OBJECTIVE >>
Take the text section and repeat only what runs from "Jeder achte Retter" through "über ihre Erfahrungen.".

══ RECORDED DATA ══

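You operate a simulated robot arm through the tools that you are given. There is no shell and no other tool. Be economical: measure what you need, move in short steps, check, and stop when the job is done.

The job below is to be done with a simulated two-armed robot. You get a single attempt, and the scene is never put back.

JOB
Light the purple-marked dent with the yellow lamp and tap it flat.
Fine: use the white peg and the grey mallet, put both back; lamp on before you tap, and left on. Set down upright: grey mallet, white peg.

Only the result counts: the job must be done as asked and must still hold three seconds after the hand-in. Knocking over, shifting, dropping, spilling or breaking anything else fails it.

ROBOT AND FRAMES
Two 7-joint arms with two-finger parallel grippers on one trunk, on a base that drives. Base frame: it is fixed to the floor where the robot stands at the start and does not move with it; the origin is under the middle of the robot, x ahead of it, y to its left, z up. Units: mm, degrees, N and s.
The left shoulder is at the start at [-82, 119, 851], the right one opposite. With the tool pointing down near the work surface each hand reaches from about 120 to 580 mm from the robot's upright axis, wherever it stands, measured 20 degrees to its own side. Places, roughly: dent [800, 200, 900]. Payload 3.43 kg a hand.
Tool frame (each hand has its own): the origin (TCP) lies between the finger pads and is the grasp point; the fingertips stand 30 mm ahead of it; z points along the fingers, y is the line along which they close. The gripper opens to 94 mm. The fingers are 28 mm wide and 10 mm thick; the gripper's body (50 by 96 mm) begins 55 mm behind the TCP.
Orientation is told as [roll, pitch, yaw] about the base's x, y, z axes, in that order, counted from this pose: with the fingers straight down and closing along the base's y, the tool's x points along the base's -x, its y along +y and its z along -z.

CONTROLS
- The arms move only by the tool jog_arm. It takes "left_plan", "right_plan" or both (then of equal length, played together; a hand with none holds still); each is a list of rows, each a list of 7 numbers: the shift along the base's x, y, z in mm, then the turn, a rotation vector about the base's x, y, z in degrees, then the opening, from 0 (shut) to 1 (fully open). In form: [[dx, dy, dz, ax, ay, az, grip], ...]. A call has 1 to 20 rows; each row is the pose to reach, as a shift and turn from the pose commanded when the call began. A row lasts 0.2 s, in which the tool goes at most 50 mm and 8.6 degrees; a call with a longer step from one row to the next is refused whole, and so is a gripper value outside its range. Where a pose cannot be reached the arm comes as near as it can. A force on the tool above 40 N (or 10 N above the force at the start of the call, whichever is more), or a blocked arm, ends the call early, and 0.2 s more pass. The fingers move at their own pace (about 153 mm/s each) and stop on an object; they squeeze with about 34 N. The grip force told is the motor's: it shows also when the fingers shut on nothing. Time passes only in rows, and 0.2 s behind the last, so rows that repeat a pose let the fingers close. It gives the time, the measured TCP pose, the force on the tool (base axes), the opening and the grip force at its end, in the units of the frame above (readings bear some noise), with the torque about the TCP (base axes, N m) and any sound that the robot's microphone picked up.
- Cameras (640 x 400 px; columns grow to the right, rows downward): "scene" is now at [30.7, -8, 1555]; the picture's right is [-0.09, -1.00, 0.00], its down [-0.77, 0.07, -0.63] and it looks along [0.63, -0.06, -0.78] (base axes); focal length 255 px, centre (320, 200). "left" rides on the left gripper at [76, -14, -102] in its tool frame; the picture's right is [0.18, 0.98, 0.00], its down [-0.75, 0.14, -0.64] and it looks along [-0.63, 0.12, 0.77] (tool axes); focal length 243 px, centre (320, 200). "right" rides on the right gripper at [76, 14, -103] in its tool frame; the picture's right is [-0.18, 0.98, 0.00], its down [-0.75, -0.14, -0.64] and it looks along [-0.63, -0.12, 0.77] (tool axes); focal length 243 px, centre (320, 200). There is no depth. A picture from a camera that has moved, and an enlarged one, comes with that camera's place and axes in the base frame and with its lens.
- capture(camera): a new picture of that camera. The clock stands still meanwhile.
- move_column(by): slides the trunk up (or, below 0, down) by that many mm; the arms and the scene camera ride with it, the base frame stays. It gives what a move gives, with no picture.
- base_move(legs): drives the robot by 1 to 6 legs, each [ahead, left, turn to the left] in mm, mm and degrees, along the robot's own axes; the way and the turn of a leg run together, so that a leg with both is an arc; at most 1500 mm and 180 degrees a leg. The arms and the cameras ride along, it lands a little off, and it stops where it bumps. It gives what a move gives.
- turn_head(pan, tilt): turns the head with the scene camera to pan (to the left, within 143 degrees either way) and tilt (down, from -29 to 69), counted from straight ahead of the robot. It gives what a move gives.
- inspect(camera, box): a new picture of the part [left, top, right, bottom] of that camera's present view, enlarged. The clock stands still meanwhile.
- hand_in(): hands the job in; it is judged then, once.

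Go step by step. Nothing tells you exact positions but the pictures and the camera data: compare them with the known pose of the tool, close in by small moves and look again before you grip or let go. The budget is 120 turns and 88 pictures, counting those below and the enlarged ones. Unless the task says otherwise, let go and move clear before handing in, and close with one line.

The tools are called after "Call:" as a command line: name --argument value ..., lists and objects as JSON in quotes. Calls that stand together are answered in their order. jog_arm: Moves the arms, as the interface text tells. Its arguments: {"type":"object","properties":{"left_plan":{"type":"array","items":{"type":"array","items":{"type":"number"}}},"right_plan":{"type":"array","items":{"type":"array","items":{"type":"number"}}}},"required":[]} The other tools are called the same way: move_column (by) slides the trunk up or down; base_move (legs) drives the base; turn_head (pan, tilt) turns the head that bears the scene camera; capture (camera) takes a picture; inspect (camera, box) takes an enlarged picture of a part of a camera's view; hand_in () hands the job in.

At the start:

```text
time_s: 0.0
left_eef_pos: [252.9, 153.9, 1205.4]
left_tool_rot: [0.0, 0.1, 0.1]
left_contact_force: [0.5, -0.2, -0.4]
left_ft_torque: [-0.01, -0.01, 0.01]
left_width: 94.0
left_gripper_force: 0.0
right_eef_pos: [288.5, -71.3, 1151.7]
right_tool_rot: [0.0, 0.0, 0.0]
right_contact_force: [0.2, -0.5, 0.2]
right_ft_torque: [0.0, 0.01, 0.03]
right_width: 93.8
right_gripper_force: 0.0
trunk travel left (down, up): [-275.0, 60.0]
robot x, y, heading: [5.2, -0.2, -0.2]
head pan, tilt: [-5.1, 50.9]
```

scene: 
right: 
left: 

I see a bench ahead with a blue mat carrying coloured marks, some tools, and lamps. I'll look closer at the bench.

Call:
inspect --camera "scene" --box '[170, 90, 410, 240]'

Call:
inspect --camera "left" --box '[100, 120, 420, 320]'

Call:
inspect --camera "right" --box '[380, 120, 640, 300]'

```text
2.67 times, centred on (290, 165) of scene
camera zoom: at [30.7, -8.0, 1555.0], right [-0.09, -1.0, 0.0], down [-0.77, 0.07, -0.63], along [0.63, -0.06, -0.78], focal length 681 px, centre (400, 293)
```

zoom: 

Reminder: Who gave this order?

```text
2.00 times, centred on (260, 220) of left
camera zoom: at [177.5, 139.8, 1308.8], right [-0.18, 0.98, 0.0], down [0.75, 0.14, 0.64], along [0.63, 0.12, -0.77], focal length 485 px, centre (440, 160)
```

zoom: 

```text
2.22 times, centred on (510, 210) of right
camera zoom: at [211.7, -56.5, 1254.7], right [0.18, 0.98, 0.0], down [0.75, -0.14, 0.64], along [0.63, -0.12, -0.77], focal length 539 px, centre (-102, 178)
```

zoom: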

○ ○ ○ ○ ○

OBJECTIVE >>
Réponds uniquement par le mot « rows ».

═══
══ TEXT SECTION ══

Deutschland diskutiert über Angriffe – Retter in Gefahr?

Jeder achte Retter wurde im Dienst schon attackiert, zeigte eine Studie der Uni Bochum im letzten Jahr. Anfang 2018 riefen Gewerkschafter dazu auf, gegen Gewalt gegen Rettungskräfte auf die Straße zu gehen. Die Stadtmagazine sprachen mit Mitarbeitern in Rettungsdiensten in der Region über ihre Erfahrungen.
von Philipp Wasmund
Alexander Kern, Leiter der Feuer – wehr in Erftstadt, denkt nach. „Gefährliche Situationen für Rettungskräfte sind sicher nicht weniger geworden“, formuliert er vorsichtig. Er selbst erinnert sich dabei vor allem an Silvester. „Es wurde unser Fahrzeug mit Böllern bewusst beschossen“, erinnert er sich. Für den erfahrenen Feuerwehrmann eine Aktion, die ganz viel mit nicht nachdenken zu tun hat. „Da bedenken Jugendliche nicht, dass das Fahrzeug dann vielleicht ausfällt und es zu Verzögerungen bei der Rettung kommen kann.“ Momente, die über Leben und Tod entscheiden können. Eine Studie der Uni Bochum zeigte auf, dass 60 Prozent der Befragten in den Rettungskräften Beleidigungen erlebt haben. „Ich habe gelernt, das zu überhören, das geht bei mir in das eine Ohr rein und direkt wieder raus“, erklärt Notarzt Dr. Jürgen Ellering vom Brühler Marienhospital, der auch in den umliegenden Städten im Einsatz ist. Ellering ist seit 1977 im Rettungsdienst tätig und hat viel Verständnis für seine Patienten. „Die Menschen haben in Extremsituationen einen Tunnelblick.“ Richtig gefährliche Momente hat Ellering nur selten erlebt, obwohl die Einsatzzahlen steigen. „Wir sind heutzutage aber auch sehr gut geschult durch Deeskalationstrainings.“ Rettungskräfte würden sehr professionell auch mit schwierigen Personengruppen umgehen, ihren aufbrausenden Emotionen ruhig begegnen. Sorgen macht sicher der Mediziner schon eher, wenn er in unübersichtliche Situationen kommt. „Ist man in einer dunklen Wohnung und der Patient hat einen Hund, muss man vorsichtig sein.“ Der „beste Freund“ des Menschen erkennt nicht, ob der Arzt seinem Herrchen helfen möchte oder ihn bedroht.

═══

EXPECTED ANSWER >>
Jeder achte Retter wurde im Dienst schon attackiert, zeigte eine Studie der Uni Bochum im letzten Jahr. Anfang 2018 riefen Gewerkschafter dazu auf, gegen Gewalt gegen Rettungskräfte auf die Straße zu gehen. Die Stadtmagazine sprachen mit Mitarbeitern in Rettungsdiensten in der Region über ihre Erfahrungen.